Thursday, December 10, 2009

Thursday Milestones

Back in September I mentioned that Smiley had started pretending. His imagination has passed two more milestones.

First, he now clearly cares about his stuffed animals in ways he did not before. He not only hugs them for his own comfort, but he pretends to feed them, gives them a blue cloth to hold, takes them for rides in his doll stroller, and becomes distraught when they fall down as if they could get hurt.

Second, he today did his first pretending that involves imagining an object is something completely unlike what it really is. Before he would drive toy cars on the ground, pretend a bowl had food in it, etc. Today he pretended two of his wooden blocks were bottles of lotion, and used them to put imaginary lotion on my cheeks as we do after I shave.



He also used grammar for the first time today.

As a bit of preface, I need to share that during the past few days he changed how he said "yummy" from yurm-yurm to nyum-nyum and his usage also broadened. Yurm-yurm always meant precisely yummy: "that is something am looking forward to eating, or am enjoying eating." But now nyum-nyum can describe anything he enjoys: for example, yesterday afternoon he said it repeatedly while being happily reunited with two of his stuffed animals after his nap.

This afternoon I had to interrupt him playing with his duplo train to change his diaper.

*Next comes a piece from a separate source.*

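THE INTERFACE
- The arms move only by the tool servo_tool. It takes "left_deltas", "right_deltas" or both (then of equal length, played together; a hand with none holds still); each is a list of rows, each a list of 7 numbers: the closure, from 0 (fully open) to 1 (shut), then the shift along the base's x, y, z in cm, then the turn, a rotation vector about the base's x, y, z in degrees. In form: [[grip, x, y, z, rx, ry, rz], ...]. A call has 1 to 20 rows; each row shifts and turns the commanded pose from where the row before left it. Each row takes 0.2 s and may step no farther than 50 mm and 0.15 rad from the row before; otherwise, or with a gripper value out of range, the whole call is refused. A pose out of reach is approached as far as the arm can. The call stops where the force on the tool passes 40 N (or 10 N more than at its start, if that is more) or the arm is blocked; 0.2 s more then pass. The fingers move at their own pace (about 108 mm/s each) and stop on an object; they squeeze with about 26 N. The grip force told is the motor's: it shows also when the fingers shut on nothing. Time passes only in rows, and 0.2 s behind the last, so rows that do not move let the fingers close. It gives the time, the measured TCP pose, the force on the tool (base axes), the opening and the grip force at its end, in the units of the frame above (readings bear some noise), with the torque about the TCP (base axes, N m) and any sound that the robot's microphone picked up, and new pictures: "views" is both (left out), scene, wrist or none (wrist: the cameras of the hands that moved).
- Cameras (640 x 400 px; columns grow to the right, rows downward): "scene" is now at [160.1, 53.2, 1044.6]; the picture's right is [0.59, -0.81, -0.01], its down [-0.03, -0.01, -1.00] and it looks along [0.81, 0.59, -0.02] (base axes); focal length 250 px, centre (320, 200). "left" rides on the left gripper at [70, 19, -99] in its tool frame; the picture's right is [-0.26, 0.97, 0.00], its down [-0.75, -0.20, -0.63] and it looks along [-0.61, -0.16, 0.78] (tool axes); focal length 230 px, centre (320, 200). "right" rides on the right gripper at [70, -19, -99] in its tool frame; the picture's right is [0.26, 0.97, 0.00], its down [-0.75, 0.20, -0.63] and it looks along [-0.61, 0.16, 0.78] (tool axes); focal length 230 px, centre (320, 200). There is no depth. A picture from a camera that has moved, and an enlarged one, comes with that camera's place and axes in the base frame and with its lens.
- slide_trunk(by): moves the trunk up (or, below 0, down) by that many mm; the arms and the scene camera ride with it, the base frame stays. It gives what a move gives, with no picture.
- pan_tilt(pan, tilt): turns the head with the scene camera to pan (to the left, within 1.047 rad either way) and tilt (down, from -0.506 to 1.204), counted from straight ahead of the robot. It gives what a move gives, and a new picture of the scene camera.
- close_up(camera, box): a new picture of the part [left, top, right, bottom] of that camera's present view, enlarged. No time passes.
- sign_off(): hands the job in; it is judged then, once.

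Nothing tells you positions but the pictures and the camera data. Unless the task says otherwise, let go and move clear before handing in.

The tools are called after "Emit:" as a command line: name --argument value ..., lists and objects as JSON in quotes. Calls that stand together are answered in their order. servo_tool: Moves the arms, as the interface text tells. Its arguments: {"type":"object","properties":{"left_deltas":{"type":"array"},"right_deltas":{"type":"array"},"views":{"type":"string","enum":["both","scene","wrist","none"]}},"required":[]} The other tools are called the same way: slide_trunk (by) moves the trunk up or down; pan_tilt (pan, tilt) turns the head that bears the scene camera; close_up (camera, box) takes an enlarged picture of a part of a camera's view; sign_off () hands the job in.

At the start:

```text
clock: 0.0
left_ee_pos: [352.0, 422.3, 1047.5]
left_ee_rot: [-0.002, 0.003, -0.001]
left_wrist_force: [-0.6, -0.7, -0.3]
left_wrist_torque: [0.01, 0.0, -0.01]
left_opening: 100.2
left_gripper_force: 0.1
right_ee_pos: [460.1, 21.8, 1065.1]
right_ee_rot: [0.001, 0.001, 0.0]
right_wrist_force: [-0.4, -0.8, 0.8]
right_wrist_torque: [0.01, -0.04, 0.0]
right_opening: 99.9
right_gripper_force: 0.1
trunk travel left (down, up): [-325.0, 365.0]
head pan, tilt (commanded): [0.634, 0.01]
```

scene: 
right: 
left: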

Before taking him off the changing table, I asked him, "Do you want to go back to your train, or do you want to help me with laundry downstairs and climb on the bed?" (I fold laundry after bringing it up to my bed, and being allowed on the bed is an unusual treat.)

He replied, "Nyum-nyum choo-choo." I'm not sure if that involved an adjective or a verb ("enjoyable train" or "I'll enjoy the train"). But either way, I think it was his first spoken syntax.



This morning he also did something new with toys. He had built a tower of duplo squares (at his age we've restricted his duplos to train cars and 2-by-2 cubes to minimize his frustrations) but wanted it to be even taller. So he went into his cupboard and took out three pieces of wood. He appeared unsure exactly what he wanted, but using gestures he asked me to add the wood to his tower. I stacked the wood on the floor and set the tower on top of it, which pleased him.

Except for using some toys as containers and other toys as items to put inside, this is the first time I can think of that he combined types of toys to do something.



Finally, he still cannot do color matching.

He owns a bunch of eight-sided dice of different colors. These were initially merely things nice to put inside containers, or share with people. Then they became small blocks to stack. Later they also became small things that work well as cargo for his toy dump truck and front loader to carry. Eventually we can use them to help learn numbers (both counting how many dice and looking at the numbers on the dice) and colors.

Anyway, today when he asked me to read his book about colors I wondered if he could match the dice to the colors shown in the book. He did much better than randomly, picking the green and yellow dice when looking at those pages in the book. But when I repeated the experiment with colored blocks he no longer made any correct matches. He must have been lucky.